● **TASK DETAILS**:
Look through the entries below and report how many lines hold the string "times". Only the number is wanted.

--*--

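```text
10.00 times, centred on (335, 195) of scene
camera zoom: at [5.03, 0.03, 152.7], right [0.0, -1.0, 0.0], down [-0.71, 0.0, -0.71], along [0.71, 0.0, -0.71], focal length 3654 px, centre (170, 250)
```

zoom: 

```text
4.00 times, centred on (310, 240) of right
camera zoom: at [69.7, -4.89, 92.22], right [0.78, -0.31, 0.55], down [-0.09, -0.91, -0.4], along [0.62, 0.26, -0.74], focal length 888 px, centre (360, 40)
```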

--*--

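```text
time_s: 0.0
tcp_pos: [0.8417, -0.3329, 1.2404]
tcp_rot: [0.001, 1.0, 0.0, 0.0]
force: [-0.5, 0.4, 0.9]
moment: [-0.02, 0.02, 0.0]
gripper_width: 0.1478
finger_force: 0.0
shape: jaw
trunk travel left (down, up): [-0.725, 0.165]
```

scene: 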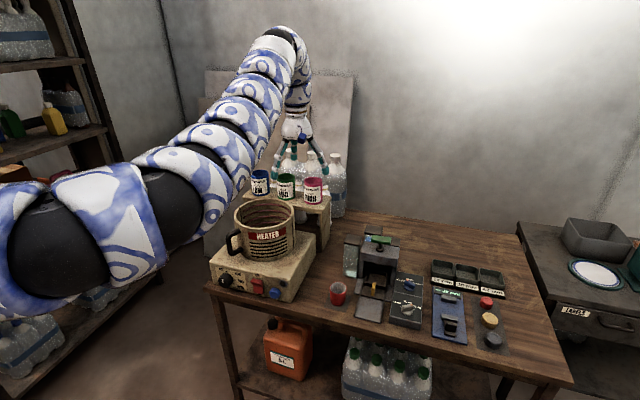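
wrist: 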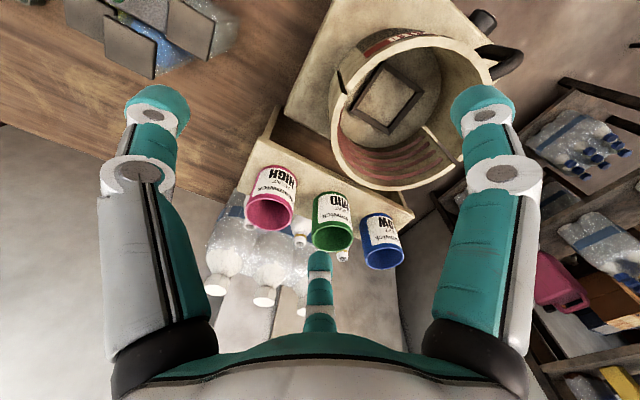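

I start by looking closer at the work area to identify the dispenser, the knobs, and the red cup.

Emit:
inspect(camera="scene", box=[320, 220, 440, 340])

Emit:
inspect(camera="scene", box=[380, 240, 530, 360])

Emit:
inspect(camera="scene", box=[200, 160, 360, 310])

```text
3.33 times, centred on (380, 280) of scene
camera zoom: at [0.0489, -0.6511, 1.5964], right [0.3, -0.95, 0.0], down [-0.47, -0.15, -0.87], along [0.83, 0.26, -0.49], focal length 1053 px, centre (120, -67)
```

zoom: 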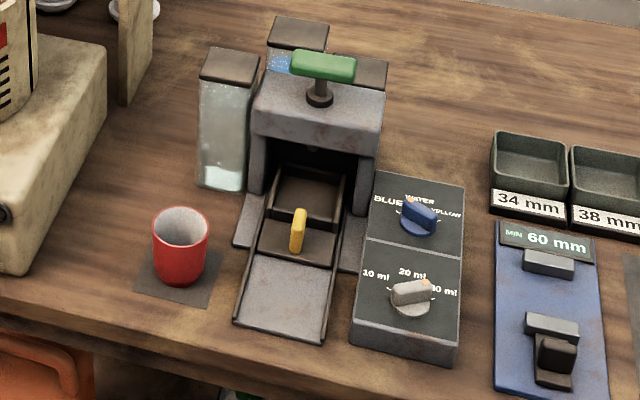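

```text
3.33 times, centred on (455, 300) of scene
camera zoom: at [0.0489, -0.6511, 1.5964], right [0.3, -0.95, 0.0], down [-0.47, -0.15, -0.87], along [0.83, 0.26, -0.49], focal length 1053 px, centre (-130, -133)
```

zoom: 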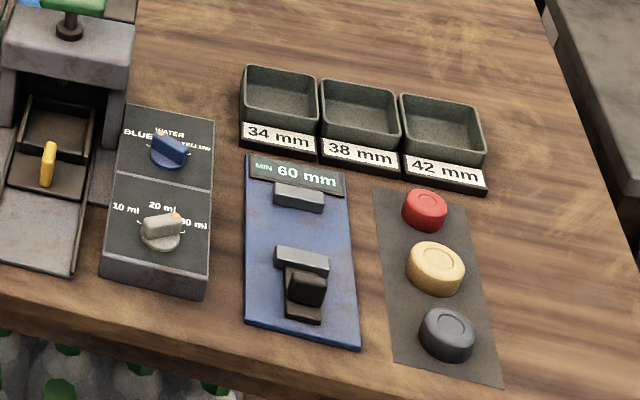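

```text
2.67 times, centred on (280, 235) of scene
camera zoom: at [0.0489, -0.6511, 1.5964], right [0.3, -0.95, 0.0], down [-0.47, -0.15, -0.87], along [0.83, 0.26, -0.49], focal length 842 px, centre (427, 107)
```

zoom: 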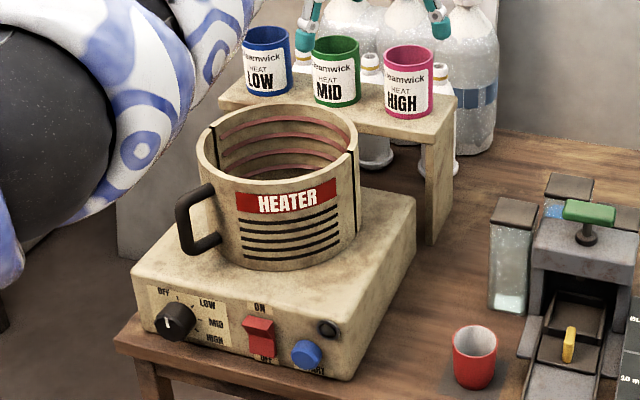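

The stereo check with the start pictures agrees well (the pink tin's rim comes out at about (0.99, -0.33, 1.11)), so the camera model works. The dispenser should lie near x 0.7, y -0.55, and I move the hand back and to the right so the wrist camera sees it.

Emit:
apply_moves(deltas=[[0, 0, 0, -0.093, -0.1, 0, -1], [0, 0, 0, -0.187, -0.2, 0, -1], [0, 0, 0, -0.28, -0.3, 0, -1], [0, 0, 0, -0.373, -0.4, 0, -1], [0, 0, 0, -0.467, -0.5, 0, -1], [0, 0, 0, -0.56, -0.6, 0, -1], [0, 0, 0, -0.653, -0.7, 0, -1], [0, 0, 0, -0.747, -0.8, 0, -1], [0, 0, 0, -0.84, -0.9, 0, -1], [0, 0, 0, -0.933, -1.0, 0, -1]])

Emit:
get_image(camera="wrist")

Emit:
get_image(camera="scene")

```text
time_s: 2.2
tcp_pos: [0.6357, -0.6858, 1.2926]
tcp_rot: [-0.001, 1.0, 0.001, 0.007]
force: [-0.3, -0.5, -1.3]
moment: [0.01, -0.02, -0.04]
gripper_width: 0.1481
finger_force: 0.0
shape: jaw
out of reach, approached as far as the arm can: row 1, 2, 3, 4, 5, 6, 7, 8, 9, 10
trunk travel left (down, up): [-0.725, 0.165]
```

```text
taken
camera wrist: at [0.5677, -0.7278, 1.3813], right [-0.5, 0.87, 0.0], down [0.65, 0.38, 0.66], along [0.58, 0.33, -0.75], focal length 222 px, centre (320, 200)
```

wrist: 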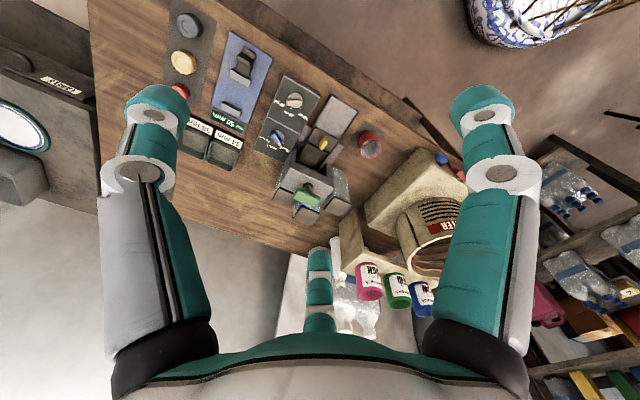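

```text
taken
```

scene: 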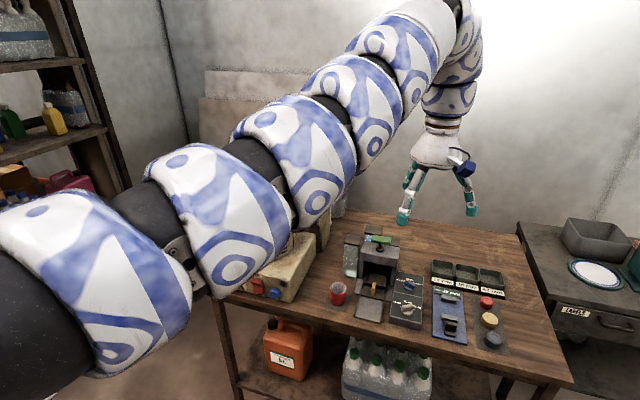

--*--

● **OUTPUT OF THE TASK**:
5